Robot agent transcripts
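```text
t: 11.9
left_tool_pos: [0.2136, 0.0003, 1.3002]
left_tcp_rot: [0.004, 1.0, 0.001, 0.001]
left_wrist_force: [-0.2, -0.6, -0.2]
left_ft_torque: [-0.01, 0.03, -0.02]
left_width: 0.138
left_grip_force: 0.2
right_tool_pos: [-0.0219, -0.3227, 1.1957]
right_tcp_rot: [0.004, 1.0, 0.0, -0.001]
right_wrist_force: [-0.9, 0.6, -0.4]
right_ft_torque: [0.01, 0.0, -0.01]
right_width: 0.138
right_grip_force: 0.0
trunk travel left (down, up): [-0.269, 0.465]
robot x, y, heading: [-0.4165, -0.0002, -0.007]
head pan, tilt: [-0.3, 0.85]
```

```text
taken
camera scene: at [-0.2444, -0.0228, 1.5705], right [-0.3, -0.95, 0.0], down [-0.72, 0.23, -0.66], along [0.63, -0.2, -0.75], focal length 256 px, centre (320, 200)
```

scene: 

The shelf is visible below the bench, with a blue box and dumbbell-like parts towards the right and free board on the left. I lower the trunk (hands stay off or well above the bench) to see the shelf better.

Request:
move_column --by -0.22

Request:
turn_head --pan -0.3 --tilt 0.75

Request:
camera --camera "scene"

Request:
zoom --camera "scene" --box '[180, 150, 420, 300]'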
* * *
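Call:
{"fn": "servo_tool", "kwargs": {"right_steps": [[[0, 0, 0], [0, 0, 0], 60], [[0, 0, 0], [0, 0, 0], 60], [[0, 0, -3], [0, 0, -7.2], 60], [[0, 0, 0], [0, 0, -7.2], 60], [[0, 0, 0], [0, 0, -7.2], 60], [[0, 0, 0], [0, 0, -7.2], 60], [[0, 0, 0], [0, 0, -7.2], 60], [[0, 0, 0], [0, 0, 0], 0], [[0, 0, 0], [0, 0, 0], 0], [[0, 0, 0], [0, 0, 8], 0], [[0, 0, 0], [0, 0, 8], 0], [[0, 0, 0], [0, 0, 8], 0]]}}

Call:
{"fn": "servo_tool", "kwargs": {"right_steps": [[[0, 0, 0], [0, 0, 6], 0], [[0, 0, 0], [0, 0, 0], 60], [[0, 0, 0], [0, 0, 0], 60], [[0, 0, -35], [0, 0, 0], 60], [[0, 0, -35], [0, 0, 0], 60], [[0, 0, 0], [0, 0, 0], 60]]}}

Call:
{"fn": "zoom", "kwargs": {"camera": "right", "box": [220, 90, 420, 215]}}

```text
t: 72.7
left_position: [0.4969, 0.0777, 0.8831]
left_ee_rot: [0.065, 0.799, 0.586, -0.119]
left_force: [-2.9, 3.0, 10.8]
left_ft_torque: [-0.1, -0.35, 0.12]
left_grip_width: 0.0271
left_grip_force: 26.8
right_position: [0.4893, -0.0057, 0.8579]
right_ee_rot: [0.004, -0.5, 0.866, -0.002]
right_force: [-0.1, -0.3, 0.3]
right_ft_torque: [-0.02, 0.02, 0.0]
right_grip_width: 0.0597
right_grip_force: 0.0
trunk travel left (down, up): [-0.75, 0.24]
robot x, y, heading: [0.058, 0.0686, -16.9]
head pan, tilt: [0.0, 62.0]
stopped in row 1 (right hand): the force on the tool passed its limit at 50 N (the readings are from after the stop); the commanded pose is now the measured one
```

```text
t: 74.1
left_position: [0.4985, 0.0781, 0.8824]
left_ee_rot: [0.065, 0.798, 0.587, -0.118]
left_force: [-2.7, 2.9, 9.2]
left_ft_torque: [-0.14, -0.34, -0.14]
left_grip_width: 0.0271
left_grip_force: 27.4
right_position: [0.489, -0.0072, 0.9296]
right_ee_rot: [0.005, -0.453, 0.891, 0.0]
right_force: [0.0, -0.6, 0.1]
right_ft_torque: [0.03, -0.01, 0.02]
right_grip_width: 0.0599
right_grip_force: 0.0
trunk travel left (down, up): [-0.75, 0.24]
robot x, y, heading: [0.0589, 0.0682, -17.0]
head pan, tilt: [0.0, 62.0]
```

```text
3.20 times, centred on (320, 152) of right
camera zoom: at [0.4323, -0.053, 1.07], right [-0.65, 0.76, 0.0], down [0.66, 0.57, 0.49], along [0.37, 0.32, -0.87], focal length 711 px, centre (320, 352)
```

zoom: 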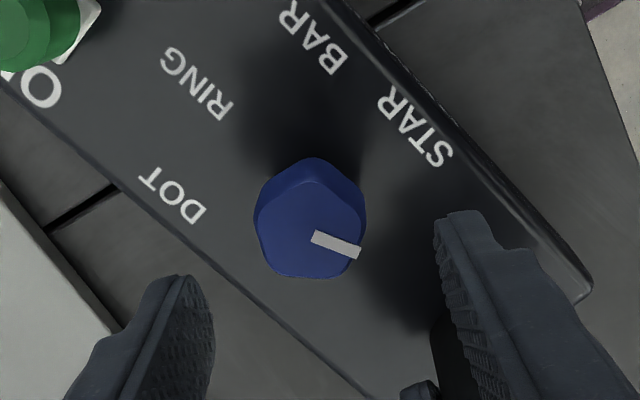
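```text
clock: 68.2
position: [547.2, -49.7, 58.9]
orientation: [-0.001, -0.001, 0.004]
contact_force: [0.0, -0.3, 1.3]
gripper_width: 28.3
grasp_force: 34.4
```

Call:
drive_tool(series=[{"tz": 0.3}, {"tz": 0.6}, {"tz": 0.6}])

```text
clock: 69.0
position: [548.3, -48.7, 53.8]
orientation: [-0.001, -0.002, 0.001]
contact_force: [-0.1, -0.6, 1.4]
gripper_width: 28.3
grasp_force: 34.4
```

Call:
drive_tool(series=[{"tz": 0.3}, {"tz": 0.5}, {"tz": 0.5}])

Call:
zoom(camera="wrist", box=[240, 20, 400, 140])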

Do this
In the material above, find the lines that contain "orientation" and show them.

Solution to the problem
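orientation: [-0.001, -0.001, 0.004]
orientation: [-0.001, -0.002, 0.001]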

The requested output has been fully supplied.